» SET TASK: Repeat the quoted passage word for word.

» INFORMATION SUPPLIED:
[START]

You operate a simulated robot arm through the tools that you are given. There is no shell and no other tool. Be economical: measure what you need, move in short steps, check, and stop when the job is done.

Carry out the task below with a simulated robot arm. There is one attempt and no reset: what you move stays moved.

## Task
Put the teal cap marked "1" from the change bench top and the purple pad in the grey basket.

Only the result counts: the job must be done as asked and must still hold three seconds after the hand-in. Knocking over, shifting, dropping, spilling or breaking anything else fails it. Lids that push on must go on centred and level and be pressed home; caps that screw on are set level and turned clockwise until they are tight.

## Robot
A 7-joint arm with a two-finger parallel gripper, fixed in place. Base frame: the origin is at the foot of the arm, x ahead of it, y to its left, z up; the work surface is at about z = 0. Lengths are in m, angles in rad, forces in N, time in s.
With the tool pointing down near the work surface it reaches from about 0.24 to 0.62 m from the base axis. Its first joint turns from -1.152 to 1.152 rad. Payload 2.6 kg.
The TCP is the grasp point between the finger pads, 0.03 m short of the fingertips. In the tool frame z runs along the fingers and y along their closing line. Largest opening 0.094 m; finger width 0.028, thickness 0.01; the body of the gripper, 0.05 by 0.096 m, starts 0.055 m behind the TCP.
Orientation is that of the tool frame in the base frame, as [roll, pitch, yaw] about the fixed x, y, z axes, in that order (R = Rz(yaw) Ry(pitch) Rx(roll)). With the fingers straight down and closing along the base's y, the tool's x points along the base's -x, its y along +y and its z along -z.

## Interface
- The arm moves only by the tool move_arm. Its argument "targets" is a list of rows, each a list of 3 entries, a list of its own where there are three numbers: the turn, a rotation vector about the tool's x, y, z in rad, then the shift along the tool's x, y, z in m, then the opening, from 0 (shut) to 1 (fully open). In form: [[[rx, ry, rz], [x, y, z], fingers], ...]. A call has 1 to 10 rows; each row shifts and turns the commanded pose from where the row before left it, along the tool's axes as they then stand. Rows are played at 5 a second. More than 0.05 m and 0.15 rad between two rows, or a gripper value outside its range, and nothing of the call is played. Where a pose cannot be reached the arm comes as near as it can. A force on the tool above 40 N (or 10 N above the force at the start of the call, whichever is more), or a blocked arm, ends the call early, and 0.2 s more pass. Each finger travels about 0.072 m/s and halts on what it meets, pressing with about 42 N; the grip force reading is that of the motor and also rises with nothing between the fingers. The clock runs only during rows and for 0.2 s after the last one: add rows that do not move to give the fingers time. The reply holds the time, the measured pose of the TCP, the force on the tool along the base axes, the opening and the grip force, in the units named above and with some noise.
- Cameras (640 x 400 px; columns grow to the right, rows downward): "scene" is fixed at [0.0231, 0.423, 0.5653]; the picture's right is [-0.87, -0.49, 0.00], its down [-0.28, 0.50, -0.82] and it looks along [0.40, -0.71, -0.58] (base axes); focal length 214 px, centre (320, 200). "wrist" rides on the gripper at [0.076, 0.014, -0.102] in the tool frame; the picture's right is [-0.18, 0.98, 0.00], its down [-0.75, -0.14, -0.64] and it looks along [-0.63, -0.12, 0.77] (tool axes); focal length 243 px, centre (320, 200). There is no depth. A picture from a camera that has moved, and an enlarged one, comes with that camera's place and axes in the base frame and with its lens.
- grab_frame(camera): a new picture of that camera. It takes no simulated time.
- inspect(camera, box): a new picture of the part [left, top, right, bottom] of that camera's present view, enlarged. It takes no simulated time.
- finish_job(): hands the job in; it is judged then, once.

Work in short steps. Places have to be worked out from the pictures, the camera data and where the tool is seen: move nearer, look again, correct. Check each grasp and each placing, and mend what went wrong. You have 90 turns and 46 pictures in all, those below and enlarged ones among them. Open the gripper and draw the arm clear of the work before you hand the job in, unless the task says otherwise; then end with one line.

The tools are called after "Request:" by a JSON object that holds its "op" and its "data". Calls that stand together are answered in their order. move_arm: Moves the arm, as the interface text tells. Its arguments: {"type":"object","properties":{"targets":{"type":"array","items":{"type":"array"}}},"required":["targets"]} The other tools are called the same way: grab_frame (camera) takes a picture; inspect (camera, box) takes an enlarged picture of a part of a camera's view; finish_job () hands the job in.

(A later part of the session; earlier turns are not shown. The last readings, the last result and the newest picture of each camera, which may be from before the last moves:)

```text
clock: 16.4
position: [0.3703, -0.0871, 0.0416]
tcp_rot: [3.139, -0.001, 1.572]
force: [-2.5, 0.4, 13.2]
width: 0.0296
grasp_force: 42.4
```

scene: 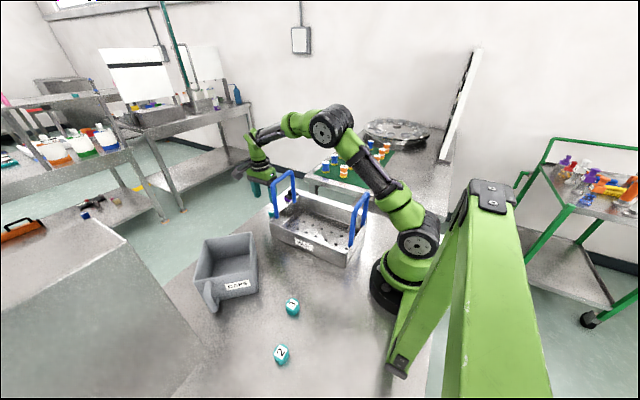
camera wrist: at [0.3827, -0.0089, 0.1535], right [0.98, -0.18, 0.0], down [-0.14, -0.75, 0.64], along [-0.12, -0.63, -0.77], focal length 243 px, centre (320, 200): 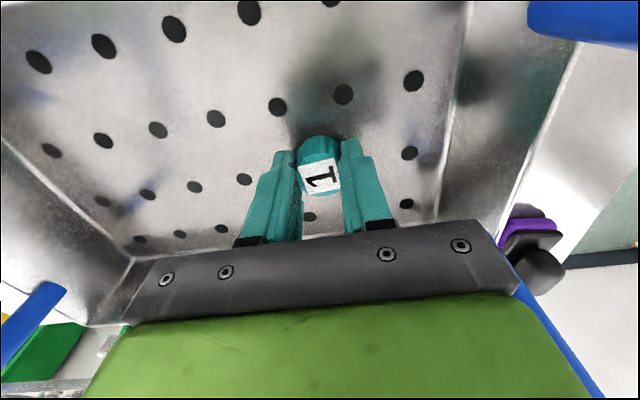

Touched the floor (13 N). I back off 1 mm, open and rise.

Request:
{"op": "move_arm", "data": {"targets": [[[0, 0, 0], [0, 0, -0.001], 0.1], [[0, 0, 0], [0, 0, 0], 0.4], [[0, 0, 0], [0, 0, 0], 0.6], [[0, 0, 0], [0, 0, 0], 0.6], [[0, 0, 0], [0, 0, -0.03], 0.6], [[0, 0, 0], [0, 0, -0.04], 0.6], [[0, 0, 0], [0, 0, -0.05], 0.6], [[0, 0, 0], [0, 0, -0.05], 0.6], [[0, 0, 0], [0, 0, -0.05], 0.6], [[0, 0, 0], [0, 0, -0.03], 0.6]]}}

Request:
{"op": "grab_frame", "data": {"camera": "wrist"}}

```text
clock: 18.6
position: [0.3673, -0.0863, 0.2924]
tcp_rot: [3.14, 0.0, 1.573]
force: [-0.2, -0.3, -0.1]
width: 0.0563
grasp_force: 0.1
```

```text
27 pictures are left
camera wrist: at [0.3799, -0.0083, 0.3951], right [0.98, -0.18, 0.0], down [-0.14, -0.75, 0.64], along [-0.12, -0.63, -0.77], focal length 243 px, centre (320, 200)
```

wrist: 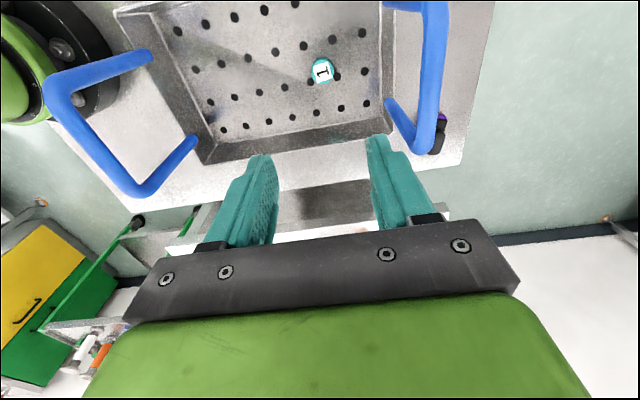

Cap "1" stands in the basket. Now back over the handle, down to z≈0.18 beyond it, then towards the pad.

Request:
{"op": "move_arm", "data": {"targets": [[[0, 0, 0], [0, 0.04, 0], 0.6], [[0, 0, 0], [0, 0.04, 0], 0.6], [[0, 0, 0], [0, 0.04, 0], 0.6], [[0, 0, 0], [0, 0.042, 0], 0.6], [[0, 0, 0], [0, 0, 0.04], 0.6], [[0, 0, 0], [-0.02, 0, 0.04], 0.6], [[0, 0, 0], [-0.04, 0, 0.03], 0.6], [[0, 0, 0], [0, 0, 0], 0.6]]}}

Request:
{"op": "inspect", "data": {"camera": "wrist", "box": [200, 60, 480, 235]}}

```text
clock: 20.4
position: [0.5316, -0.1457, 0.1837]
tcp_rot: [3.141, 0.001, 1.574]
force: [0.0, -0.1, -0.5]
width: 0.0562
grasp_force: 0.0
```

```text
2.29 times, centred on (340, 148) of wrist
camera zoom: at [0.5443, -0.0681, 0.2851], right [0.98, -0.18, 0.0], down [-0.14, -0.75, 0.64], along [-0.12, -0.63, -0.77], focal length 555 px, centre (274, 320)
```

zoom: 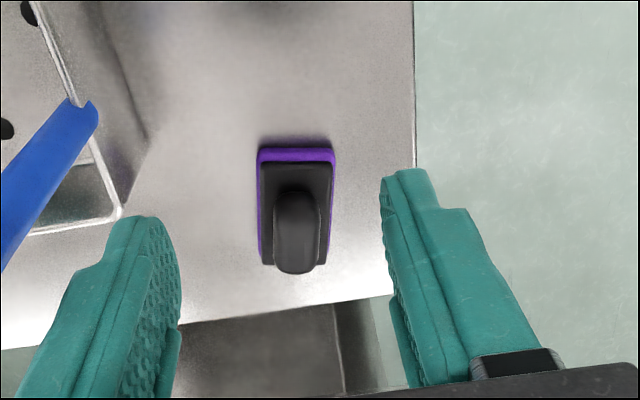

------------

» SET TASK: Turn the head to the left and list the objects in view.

[END]

» QUOTED PASSAGE:
[START]

Wednesday, November 4, 2009

Life today

I just thought i would finally post my slide show of Jackson. I hope everybody is doing great. I miss waiting for Jackson to get here, those were happy times, I thought everything would be fine. I loved doing my little blog. I know some of yall would love to know what we're doing now, as well as how we're doing. Well It's alot harder then i thought it would be to tell the truth. I mean the first week after Jackson was gone it was so terribly hard, but i was still in shock and didn't really realize that we would never see Jackson again. Now that it's sunk in and I'm in reality it's very difficult. I'm ok i suppose but still in need of lots of prayers. Today has been one of those really hard days and I can't seem to make myself see that it's going to be ok. I know this day will end and tomorrow will probably be better, but just because i have to make it better. Today was one of those days were i didn't want to hide my pain, or make it better, or even feel good. Sometimes you just have to have those days. I am not the same person that i was before and never will be, I hope to become a better person because of this. Rob is doing pretty good. He's still at the same job and we're still happy has ever. I tell him all the time that if i didn't have the happiness between us that i wouldn't have been able to make it through the loss of Jackson. I have truly found my soul mate. Thank you all for being a part of our life's. p.s. Ty is doing wonderful too!

[END]

» FINISHED TASK:
Wednesday, November 4, 2009

Life today

I just thought i would finally post my slide show of Jackson. I hope everybody is doing great. I miss waiting for Jackson to get here, those were happy times, I thought everything would be fine. I loved doing my little blog. I know some of yall would love to know what we're doing now, as well as how we're doing. Well It's alot harder then i thought it would be to tell the truth. I mean the first week after Jackson was gone it was so terribly hard, but i was still in shock and didn't really realize that we would never see Jackson again. Now that it's sunk in and I'm in reality it's very difficult. I'm ok i suppose but still in need of lots of prayers. Today has been one of those really hard days and I can't seem to make myself see that it's going to be ok. I know this day will end and tomorrow will probably be better, but just because i have to make it better. Today was one of those days were i didn't want to hide my pain, or make it better, or even feel good. Sometimes you just have to have those days. I am not the same person that i was before and never will be, I hope to become a better person because of this. Rob is doing pretty good. He's still at the same job and we're still happy has ever. I tell him all the time that if i didn't have the happiness between us that i wouldn't have been able to make it through the loss of Jackson. I have truly found my soul mate. Thank you all for being a part of our life's. p.s. Ty is doing wonderful too!